> **Required task**:
Retype the listing that follows, exactly as written.

───── Dataset extract

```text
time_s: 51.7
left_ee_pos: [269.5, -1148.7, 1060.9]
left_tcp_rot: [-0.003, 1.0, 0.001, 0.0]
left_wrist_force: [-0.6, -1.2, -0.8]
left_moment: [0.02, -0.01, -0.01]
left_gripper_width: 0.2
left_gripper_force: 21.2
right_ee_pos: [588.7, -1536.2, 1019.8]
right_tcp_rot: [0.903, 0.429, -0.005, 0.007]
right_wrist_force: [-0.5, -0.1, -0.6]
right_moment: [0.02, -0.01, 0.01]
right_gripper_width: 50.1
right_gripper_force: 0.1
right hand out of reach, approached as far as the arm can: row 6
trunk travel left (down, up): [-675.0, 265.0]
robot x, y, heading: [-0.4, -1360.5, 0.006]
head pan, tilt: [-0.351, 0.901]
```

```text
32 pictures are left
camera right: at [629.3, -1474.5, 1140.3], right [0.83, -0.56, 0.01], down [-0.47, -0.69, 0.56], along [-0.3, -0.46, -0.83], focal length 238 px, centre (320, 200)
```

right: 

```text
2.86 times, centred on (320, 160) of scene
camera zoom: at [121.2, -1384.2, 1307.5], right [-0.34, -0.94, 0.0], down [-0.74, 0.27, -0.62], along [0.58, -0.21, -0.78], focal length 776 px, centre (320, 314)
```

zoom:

──────────

> **Complete answer**:
```text
time_s: 51.7
left_ee_pos: [269.5, -1148.7, 1060.9]
left_tcp_rot: [-0.003, 1.0, 0.001, 0.0]
left_wrist_force: [-0.6, -1.2, -0.8]
left_moment: [0.02, -0.01, -0.01]
left_gripper_width: 0.2
left_gripper_force: 21.2
right_ee_pos: [588.7, -1536.2, 1019.8]
right_tcp_rot: [0.903, 0.429, -0.005, 0.007]
right_wrist_force: [-0.5, -0.1, -0.6]
right_moment: [0.02, -0.01, 0.01]
right_gripper_width: 50.1
right_gripper_force: 0.1
right hand out of reach, approached as far as the arm can: row 6
trunk travel left (down, up): [-675.0, 265.0]
robot x, y, heading: [-0.4, -1360.5, 0.006]
head pan, tilt: [-0.351, 0.901]
```

```text
32 pictures are left
camera right: at [629.3, -1474.5, 1140.3], right [0.83, -0.56, 0.01], down [-0.47, -0.69, 0.56], along [-0.3, -0.46, -0.83], focal length 238 px, centre (320, 200)
```

right: 

```text
2.86 times, centred on (320, 160) of scene
camera zoom: at [121.2, -1384.2, 1307.5], right [-0.34, -0.94, 0.0], down [-0.74, 0.27, -0.62], along [0.58, -0.21, -0.78], focal length 776 px, centre (320, 314)
```

zoom:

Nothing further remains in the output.